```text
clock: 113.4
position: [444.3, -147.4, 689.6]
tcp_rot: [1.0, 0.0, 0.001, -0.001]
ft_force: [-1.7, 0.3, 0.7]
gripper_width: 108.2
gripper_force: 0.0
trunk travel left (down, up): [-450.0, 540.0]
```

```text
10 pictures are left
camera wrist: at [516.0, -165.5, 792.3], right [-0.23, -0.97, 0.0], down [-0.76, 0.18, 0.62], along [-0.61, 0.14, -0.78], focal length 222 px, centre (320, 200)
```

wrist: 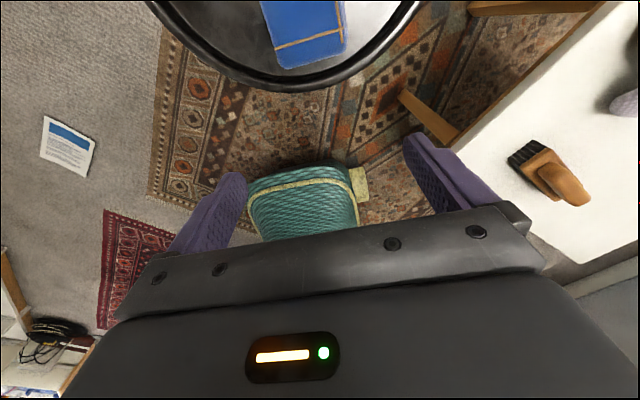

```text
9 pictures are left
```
------------------------------------------------------------
Pull every line containing the word "left" out of the material and copy it.

trunk travel left (down, up): [-450.0, 540.0]
10 pictures are left
9 pictures are left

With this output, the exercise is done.